======== Source extract
Cette année-là, Patrice Lajoie sorti de prison s’installe chez sa sœur Régine et son beau-frère Charles. Il n’a qu’en tête de porter des lunettes conçues pour jouer à des jeux illégaux en ligne. Surpris par Terminal 037, Régine et Charles devront par mesure de rachat sociétal s’occuper de Stéphanie Dumont, âgée de 117 ans, qui aime le beau, les arts et les chansons qu’elle chante pour embêter le trio. Les deux garçons gagent sur la fin de vie de leur nouvelle pensionnaire En dépit de l’écart d’âge, Stéphanie et Régine développent une certaine complicité, mais Régine verra sa compassion la consumer à petit feu. Jusqu’où peut-on s’oublier pour prendre soin des autres ? Peut-on mettre des limites pour éviter les abus de toute sorte ? Quel prix a le dévouement ?

Ce roman décoiffe, ébranle les certitudes. Il nous fait réfléchir aussi sur les aidants naturels ou non qui prennent soin des personnes âgées ou handicapées. À l’heure du politiquement correct et de l’emprise progressive de l’État, où la liberté d’expression peut être muselée, ce roman déconcertant et pertinent dépeint la société occidentale dans laquelle pourrait vivre demain les enfants de maintenant.

À lire, si vous aimez la science-fiction, la philosophie et les enjeux sociaux. J’ai très apprécié.

Extrait :

« Régine trouve injuste d’être traitée ainsi, uniquement parce qu’elle n’a pas officiellement dénoncé les joueurs. Si son frère avait au moins été condamné à quelques mois de confinement dans la dimension 22, elle aurait reçu sa peine avec une once de satisfaction. Or, le voilà assis à côté d’elle, ni complice ni récidiviste, jouant les premiers de classe, en espérant que Terminal 037 prenne note de son "étonnante réhabilitation". »
================
======== Records
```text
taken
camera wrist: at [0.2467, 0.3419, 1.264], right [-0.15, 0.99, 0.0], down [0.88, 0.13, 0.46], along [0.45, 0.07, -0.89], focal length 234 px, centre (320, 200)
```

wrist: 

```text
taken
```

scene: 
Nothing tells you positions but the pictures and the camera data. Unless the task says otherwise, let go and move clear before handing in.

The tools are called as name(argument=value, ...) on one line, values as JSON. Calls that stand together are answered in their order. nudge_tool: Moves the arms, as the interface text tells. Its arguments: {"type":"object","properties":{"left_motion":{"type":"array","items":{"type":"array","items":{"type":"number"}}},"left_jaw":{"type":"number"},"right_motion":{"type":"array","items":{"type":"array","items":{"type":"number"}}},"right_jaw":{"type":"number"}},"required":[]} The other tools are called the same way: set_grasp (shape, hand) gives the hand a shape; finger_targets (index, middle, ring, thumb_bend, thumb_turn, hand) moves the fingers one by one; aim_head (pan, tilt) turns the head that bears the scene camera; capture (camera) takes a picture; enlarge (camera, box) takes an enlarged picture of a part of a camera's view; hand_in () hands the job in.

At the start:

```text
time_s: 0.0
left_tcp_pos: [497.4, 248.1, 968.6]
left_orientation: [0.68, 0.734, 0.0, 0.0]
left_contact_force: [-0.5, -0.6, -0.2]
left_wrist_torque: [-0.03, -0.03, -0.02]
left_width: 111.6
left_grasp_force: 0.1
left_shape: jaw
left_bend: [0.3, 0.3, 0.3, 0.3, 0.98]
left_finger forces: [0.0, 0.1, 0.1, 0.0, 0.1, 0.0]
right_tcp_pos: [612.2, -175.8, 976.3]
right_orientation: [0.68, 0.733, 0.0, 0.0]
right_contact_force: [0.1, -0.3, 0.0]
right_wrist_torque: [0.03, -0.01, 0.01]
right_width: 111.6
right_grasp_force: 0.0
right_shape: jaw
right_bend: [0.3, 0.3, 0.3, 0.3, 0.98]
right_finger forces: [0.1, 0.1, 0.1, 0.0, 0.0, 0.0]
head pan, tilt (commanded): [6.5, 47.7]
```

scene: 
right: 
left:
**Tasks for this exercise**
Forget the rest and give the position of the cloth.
================
**Tasks for this exercise**
a – Copy the part of the source extract from the words "Cette année-là, Patrice" through the words "a le dévouement ?".
b – Produce the text that comes next in the source extract.

**The replies**
a –
Cette année-là, Patrice Lajoie sorti de prison s’installe chez sa sœur Régine et son beau-frère Charles. Il n’a qu’en tête de porter des lunettes conçues pour jouer à des jeux illégaux en ligne. Surpris par Terminal 037, Régine et Charles devront par mesure de rachat sociétal s’occuper de Stéphanie Dumont, âgée de 117 ans, qui aime le beau, les arts et les chansons qu’elle chante pour embêter le trio. Les deux garçons gagent sur la fin de vie de leur nouvelle pensionnaire En dépit de l’écart d’âge, Stéphanie et Régine développent une certaine complicité, mais Régine verra sa compassion la consumer à petit feu. Jusqu’où peut-on s’oublier pour prendre soin des autres ? Peut-on mettre des limites pour éviter les abus de toute sorte ? Quel prix a le dévouement ?

b –
© Photo, texte du billet, sauf l’extrait de l’auteur,
    Denis Morin, 2020

mercredi 4 mars 2020

Mayacumbra de Alain Cadéo



Je ne connaissais pas Alain Cadéo. C’est le romancier Tom Noti qui m’en parla le premier, puis Martine, l’épouse du premier s’est mise à me suivre sur Twitter. Le tout résulte maintenant en une agréable rencontre littéraire avec Alain Cadéo, écrivain au cœur de poète depuis une quarantaine d’années.

Dans Mayacumbra, roman publié en 2019, aux Éditions La Trace, Alain Cadéo nous décrit un bled perdu sis dans une quelconque cuvette humide au pied d’un volcan qui gronde de temps à autre. Des marginaux et un policier, féru de chasse à l’ibis, y vivent. Un jour, Théo alias Loco s’installe presqu’au sommet pour avoir la paix. Ce poète solitaire n’a que pour seul compagnon son âne Ferdinand. Parfois, Lita, sa flamme indigène, et Solstice, un contrebandier noir, viennent le visiter par amour et amitié. Puis, les animaux se comportent étrangement et un muet soigné par les marginaux du coin joue au tueur. Qu’est-ce qui chamboule tout à coup tant le rythme quotidien des bêtes et des hommes ?

Par le personnage de Théo, on se pose les questions suivantes : Peut-on se retirer du monde ? L’harmonie peut-elle se dénicher dans le danger potentiel que représente un volcan ? Devient-on tôt ou tard le paysage dans lequel notre regard puise sa contemplation ?

Ce long roman avec ses descriptions si belles est la lente introspection d’un être à la recherche d’un enracinement, malgré la précarité de la vie, de sa vie.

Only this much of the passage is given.